De opkomende Landen zorgden voor een neergang op de beurzen. De HSBC PMI voor China zonk tot onder de 50 en in de nodige andere opkomende landen gingen de valuta's onderuit, Argentinië en Turkije voorop, maar ook de roebel moest het ontgelden (en Venezuela, de bolivar moet je niet als een serieuze munt zien). Er was volop politieke onrust in
de Oekraïne, Thailand, Turkije, Egypte en nog enkele andere landen.
Roubini glorieerde weer met een verhaal over de vergelijking met 1914 met nu China en Japan in de hoofdrol voor een nakende oorlog over enkele onnozele niet echt bewoonde eilandjes.
De yen was echter toch sterk tegen de dollar en de euro is ook al niet omlaag te branden.
Beleggers zochten hun heil weer in staatsobligaties (al was aardgas in de VS afgelopen week de topbelegging). De rentecurve was kennelijk te steil geworden en de onzekerheid over QE en Opkomende Landen was kennelijk een groot genoege aansporing.
De economische situatie in Europa was zeker niet de reden, de voorlopige PMI's vielen mee inclusief zelfs Frankrijk en dat is opwaartse bijstellingen voor de groei van Europa richting 1,5% aan het veroorzaken.
Ook het winstnieuws was niet de reden voor lagere koersen. In het begin vielen de winsten wat tegen, maar de afgelopen week is het totale beeld van winstverrassingen weer normaal geworden. De winstgroei in de VS lijkt aangetrokken te zijn naar 6,4% in het vierde kwartaal en dat is al behoorlijk beter dan het derde kwartaal.

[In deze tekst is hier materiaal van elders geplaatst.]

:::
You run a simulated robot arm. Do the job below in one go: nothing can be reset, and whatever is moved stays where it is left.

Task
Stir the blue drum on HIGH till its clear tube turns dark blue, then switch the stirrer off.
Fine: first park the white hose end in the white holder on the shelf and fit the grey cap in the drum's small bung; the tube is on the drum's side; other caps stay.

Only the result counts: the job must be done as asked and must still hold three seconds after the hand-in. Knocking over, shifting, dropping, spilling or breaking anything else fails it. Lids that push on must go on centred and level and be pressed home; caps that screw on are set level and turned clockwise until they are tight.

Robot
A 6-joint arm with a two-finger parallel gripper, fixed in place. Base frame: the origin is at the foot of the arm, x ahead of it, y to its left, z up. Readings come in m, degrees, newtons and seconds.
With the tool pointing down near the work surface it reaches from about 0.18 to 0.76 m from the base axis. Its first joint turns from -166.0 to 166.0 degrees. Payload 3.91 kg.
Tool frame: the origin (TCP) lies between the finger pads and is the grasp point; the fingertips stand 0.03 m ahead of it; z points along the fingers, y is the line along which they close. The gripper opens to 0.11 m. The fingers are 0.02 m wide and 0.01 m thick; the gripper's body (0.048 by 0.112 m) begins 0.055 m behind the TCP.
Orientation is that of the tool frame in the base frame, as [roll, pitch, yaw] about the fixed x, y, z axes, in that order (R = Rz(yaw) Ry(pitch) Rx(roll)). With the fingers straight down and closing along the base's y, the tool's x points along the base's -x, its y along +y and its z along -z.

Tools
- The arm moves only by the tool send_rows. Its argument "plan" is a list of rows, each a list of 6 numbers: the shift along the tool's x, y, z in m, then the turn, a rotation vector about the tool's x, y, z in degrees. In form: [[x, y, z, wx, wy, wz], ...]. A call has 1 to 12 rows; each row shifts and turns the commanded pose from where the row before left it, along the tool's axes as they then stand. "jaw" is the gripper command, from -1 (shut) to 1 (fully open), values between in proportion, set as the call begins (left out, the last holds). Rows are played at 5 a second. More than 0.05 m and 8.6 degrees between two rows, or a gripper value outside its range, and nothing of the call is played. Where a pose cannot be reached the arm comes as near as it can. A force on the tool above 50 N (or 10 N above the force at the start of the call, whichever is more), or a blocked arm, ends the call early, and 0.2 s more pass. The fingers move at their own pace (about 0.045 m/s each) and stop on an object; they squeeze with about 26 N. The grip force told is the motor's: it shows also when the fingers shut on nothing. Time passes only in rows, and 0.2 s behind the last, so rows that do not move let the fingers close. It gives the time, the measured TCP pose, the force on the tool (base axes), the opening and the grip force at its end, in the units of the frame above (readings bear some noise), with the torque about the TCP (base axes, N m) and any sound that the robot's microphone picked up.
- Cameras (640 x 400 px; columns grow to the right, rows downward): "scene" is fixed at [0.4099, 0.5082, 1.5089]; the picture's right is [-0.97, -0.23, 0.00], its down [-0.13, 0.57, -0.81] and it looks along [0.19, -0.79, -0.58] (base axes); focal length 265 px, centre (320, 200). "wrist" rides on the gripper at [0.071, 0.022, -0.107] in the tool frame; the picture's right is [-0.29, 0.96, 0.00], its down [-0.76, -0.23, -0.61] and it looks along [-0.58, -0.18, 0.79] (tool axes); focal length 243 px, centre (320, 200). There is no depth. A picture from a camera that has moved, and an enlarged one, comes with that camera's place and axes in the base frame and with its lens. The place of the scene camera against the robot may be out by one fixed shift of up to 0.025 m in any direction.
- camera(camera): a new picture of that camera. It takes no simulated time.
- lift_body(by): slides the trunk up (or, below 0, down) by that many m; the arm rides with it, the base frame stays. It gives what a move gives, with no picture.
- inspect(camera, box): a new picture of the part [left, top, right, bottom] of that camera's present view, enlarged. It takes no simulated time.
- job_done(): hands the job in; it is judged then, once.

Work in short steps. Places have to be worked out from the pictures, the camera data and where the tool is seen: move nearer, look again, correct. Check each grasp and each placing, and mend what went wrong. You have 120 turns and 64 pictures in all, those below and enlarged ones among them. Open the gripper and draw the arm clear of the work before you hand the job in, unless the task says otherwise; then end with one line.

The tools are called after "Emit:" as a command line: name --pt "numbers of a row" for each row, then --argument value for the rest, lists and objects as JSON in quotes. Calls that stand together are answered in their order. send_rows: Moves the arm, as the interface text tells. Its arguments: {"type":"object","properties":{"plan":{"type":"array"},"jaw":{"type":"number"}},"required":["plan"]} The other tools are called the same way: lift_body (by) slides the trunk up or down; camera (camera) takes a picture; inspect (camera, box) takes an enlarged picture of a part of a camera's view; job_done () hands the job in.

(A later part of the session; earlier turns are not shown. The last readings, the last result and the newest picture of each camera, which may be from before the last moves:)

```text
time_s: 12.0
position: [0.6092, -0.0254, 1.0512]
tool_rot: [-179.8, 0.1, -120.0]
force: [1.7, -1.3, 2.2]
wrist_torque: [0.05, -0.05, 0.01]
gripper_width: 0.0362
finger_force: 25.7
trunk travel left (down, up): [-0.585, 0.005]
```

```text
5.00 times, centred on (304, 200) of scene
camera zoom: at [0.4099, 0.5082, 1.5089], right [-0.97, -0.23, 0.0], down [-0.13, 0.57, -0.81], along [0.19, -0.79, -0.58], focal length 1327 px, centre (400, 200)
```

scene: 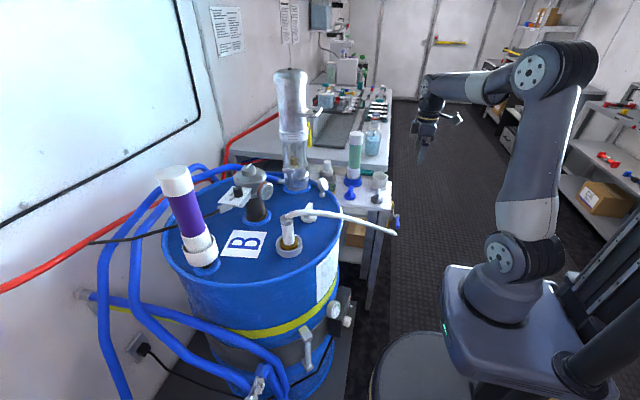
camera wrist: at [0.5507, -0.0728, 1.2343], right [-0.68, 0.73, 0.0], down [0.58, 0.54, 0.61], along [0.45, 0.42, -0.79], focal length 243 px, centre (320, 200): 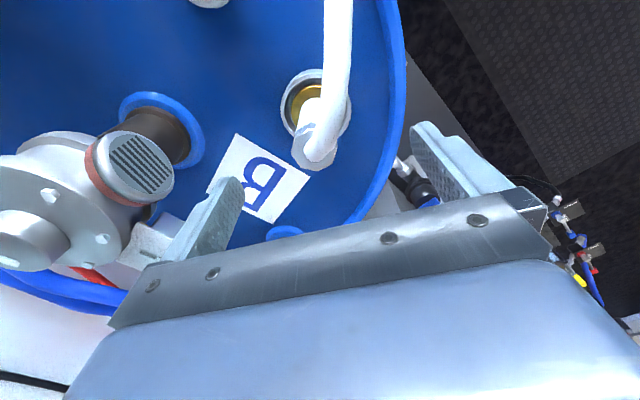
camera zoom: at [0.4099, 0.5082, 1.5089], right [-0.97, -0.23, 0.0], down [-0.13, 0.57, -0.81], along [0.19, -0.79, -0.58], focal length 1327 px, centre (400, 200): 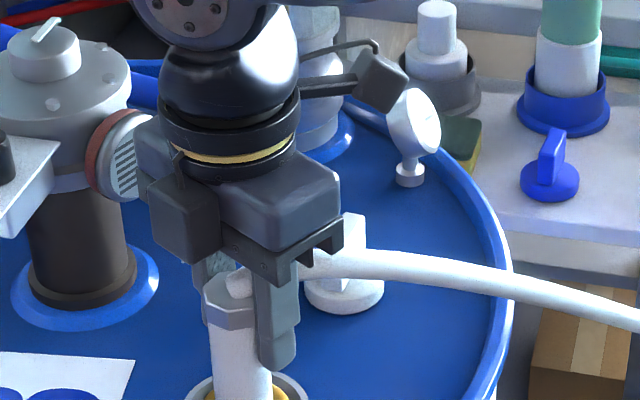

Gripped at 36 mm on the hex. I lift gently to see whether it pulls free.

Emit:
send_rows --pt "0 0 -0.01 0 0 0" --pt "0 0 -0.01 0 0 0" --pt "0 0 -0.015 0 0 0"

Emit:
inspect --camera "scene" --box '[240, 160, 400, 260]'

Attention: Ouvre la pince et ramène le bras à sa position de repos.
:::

Carney van de Bank of England werkte zich in de nesten door 7% niet meer heilig te verklaren in de forward guidance, maar deed niets om de angsten voor dalende werkloosheid en de gevolgen daarvan voor de rente de kop in te drukken. In de VS gaat volgende week iets soortgelijks spelen als de werkloosheid onder 6,5% daalt.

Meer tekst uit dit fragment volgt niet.